ボーダフォンにおける「Yahoo! ケータイ」の誕生は、PCインターネットのポータルの競合らを「ケータイキャリア三国志」の戦いへ駆り立てることになった。当然、彼らがタッグを組むのは、KDDI(au)やNTTドコモである――。

» 2006年09月20日 08時00分 公開
[アイティセレクト編集部]

検索の雄グーグル、ケータイ制覇に本腰

 ヤフーが、「Yahoo! ケータイ」という一キャリアのインターネットポータルとして独占的なポジションに就いたことに対し、最初に反応したのはKDDIだ。5月になって、検索エンジンの雄、グーグル(Googleモバイル)とauの提携を発表した。「EZWeb」のEZトップメニュー画面最上部に、グーグルの検索窓を置くというものだ。

 「auのケータイなの? じゃあ『EZWeb』につないでごらん。今日から一番上にグーグルの検索窓が出ているから」

 「あ、本当だ!」

 auユーザーとこんな会話をしたのは、7月20日。この日から、ボーダフォンユーザーによる「Yahoo! JAPAN」へのアクセス急増と同様に、auユーザーのグーグル利用は一気に拡大した。

「EZWeb」に突然出現した検索窓は「enhanced by Google」の文字にしっかりと支えられている。

 「KDDIに話を聞いたところ、auから(ケータイの検索サイトとして利用度の高い)『Yahoo! モバイル』へのアクセス数は激減したという。ユーザーはグーグルで十分なんだとか」(ケータイ業界に詳しいライターの石川温氏)

 実際、auユーザーであるA社第1営業部スタッフのFさんは「『お気に入りリスト』に登録していた『Yahoo! モバイル』には行かなくなった」という。

 また、同じくauユーザーの、Fさんの先輩であるKさんによると、元来「EZWeb」のメニュー画面の使い勝手がそれほどよくなかったとか。カテゴリの中のリストが時折変わるらしく、探すのが面倒になるらしい。

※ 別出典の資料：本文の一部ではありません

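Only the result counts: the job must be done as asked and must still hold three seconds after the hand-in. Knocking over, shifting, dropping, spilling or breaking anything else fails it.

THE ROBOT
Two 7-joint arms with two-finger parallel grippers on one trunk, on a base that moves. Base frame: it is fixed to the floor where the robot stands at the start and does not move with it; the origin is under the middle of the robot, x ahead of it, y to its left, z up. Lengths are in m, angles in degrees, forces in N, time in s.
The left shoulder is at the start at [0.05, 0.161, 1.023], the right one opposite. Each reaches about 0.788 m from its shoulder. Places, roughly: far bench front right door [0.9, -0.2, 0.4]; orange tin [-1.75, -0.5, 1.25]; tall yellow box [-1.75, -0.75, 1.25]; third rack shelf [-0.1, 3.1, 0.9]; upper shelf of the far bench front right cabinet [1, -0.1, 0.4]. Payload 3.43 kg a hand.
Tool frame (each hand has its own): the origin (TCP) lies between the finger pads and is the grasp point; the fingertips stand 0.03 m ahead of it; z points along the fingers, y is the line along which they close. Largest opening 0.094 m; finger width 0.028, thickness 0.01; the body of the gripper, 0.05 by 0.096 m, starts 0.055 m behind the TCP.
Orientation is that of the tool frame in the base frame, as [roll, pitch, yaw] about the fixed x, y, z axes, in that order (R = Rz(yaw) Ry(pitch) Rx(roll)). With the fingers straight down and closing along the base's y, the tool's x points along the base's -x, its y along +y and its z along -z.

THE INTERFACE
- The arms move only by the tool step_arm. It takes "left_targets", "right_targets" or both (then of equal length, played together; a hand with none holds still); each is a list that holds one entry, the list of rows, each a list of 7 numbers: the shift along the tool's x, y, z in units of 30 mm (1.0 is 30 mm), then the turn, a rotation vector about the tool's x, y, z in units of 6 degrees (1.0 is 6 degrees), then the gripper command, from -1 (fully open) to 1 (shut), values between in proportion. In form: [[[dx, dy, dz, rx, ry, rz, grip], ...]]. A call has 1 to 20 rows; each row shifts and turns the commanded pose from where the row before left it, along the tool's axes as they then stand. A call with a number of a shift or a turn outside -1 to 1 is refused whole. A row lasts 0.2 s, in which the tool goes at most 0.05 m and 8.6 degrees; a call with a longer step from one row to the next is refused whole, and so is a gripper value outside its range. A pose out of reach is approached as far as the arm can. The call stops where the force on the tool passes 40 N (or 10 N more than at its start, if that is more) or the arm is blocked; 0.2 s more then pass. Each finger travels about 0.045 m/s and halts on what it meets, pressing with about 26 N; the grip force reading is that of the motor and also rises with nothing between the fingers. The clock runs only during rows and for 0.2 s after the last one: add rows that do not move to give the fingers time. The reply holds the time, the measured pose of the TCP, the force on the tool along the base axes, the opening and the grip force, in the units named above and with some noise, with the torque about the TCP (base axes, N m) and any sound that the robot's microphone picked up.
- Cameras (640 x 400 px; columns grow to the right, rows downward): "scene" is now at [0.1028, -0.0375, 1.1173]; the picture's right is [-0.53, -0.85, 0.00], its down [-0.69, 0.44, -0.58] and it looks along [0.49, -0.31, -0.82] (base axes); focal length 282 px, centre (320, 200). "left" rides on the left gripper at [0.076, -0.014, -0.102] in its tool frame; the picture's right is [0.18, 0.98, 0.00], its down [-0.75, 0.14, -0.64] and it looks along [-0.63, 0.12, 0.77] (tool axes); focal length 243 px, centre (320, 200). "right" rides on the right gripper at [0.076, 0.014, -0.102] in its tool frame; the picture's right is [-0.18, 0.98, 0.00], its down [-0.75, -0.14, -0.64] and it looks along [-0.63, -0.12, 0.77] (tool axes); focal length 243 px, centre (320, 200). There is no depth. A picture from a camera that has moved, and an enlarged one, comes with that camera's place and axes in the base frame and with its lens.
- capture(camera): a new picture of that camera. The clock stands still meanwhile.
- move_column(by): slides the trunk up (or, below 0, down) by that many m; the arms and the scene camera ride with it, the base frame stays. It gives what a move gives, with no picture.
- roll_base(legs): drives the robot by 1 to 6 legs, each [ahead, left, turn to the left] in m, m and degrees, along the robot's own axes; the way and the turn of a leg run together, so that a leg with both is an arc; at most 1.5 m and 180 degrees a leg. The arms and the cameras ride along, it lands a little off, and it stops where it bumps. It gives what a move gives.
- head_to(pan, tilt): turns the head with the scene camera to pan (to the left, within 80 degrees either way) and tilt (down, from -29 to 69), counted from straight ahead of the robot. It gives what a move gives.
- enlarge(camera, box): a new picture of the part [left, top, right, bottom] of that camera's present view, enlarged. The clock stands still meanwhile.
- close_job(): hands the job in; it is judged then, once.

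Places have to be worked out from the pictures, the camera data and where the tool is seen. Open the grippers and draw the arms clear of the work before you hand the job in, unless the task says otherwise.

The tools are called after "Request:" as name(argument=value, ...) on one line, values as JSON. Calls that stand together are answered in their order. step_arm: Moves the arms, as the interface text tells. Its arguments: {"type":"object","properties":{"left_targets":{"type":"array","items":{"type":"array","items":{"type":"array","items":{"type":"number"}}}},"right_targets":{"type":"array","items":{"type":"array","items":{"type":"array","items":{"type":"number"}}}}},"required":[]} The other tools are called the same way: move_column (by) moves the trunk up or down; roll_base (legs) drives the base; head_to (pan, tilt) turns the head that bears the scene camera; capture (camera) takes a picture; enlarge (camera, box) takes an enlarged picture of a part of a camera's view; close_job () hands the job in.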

 「(メニューからたどっていってもすぐに見つからないので)いらついてやめちゃう」(Kさん)

 こうした「キャリアによるポータルサイト」の使い勝手への不満は、「EZWeb」に限ったことではないようだ。ボーダフォンで「Yahoo! モバイル」の利用が急増したのも、それを証明しているといえる。

 PCインターネットの利用方法として、いまどきURLを打ち込んでサイトを探す人はほとんどいなくなったといっていい。大手企業や好きなブランドのホームページのURLを覚えている人なんてかなりの少数派だろう。検索窓に企業名やブランド名などのキーワードを入力して検索結果からたどり着くというのが、もう一般的になっている。こうした検索サイトの使い方が、ケータイの世界にもすでに入ってきているのである。

備考

*1 本稿では、キャリアは携帯電話事業者を指す。現時点ではNTTドコモ、KDDI(au)、ボーダフォン(10月1日からソフトバンクモバイル)の3社になる。PHSのウィルコムは含んでいない。

*2 本稿における「携帯電話」「ケータイ」の使い分けについては、文脈や発言内容などに応じて変えている。例えば、「携帯電話事業(者)」としたり改まった発言である場合は漢字表記にした。基本的には、「携帯電話」という端末そのもの、手段、事業、分野などすべてにわたってカタカナ表記とした。

*3 本稿では、NTTドコモの「iモード」、KDDI(au)の「EZWeb」、ボーダフォンの「Vodafone live!」については「(ケータイの)インターネット」、パソコンなどで楽しむ、一般のインターネットを「PCインターネット」と称した。

*4 本稿中の数値・事象などは、例外を除き、すべて8月16日時点のもの。